À la recherche de compétences générales et spécifiques « adéquates »

D’abord introduite dans les entreprises via le management des ressources humaines, la « logique compétences » s’oppose dans ce contexte à la logique de poste. L’idée sous-jacente est que les individus doivent pouvoir s’adapter à des tâches variées, et agir de façon plus autonome. La notion de compétence s’est ensuite progressivement diffusée dans le système éducatif. Bien qu’elle soit relativement polysémique, son usage met l’accent sur la mise en œuvre effective des savoirs et savoir-faire.  Depuis 2002, pour tous les diplômes du supérieur, les compétences acquises pendant la formation sont répertoriées dans les fiches du Répertoire national des certifications professionnelles (RNCP). Dès lors, pour les équipes pédagogiques, les compétences devraient théoriquement constituer un préalable à la définition des contenus des enseignements, au même titre que le référentiel des activités professionnelles visées par le diplôme.

S’agissant des catégories de compétences, chercheurs et institutions distinguent souvent les compétences transversales, mobilisables dans diverses situations professionnelles, des compétences spécifiques, propres à un domaine professionnel donné. Les politiques publiques françaises, en privilégiant les formations professionnelles et en professionnalisant les plus générales, tendent à valoriser les compétences spécifiques au détriment parfois des compétences transversales.

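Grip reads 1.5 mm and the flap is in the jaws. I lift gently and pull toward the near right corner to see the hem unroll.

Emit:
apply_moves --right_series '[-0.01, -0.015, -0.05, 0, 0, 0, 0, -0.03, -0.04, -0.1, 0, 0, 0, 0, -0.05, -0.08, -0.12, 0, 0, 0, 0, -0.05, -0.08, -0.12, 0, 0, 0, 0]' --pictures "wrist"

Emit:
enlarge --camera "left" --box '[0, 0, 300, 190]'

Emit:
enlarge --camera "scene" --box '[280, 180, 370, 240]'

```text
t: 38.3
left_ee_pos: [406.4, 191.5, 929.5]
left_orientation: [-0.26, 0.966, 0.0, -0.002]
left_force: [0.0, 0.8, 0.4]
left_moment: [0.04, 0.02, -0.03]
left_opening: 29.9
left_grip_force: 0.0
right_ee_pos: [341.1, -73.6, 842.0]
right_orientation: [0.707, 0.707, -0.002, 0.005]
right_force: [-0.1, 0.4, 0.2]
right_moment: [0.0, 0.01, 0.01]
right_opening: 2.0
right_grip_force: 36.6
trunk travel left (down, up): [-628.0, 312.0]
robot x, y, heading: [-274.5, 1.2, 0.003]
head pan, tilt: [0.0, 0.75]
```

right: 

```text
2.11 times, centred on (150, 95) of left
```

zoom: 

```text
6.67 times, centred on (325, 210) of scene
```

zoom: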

À cet égard, la France est parfois qualifiée de pays « adéquationniste », car les formations professionnelles où s’acquièrent les compétences spécifiques seraient – sur le marché du travail – plus nécessaires et valorisables que les formations au sein desquelles s’acquièrent des compétences plus transversales. Cette  prime aux compétences spécifiques serait justifiée par leur insuffisance supposée dans les formations initiales, d’où un appel récurrent à la professionnalisation des formations.

Cependant, les perceptions des diplômés de bac+5 relativisent cette hypothèse quand ils décrivent le rôle de leur formation initiale dans leur recrutement et en situation d’emploi. C’est du moins ce que suggère l’interrogation de 971 jeunes titulaires d’un diplôme de niveau bac+5 de master ou d’école dans le cadre de l’enquête « Génération » conduite par le Céreq. Elle concerne les diplômes de l’année 2010 interrogés au printemps 2014, via un module consacré aux compétences. Il s’agissait, à l’aide de questions précises, d’évaluer le degré estimé (auto-évaluation) d’acquisition des compétences en formation et leur niveau requis dans l’emploi, après quatre années de vie active. À partir des catégories institutionnelles (RNCP), pour les compétences spécifiques à un domaine professionnel, et d’enquêtes européennes pour les compétences transversales, des compétences spécifiques et transversales ont été distinguées pour chaque formation étudiée. Parallèlement, des entretiens semi directifs ont été effectués avec un sous groupe de quarante-trois jeunes ayant répondu à l’enquête par questionnaire.

Des compétences transversales acquises en formation nécessaires et suffisantes ?

L’évaluation par les diplômés des compétences transversales requises en emploi se situe en moyenne à un niveau supérieur à celle des compétences acquises en formation initiale, et ce quel que soit le type de formation. Parallèlement, le degré d’acquisition des compétences en formation est toujours évalué à un niveau légèrement supérieur par les diplômés d’écoles de commerce et d’ingénieur, par rapport à ceux issus des universités. À quelques rares exceptions, ces différences se retrouvent pour la majorité des compétences détaillées dans le questionnaire.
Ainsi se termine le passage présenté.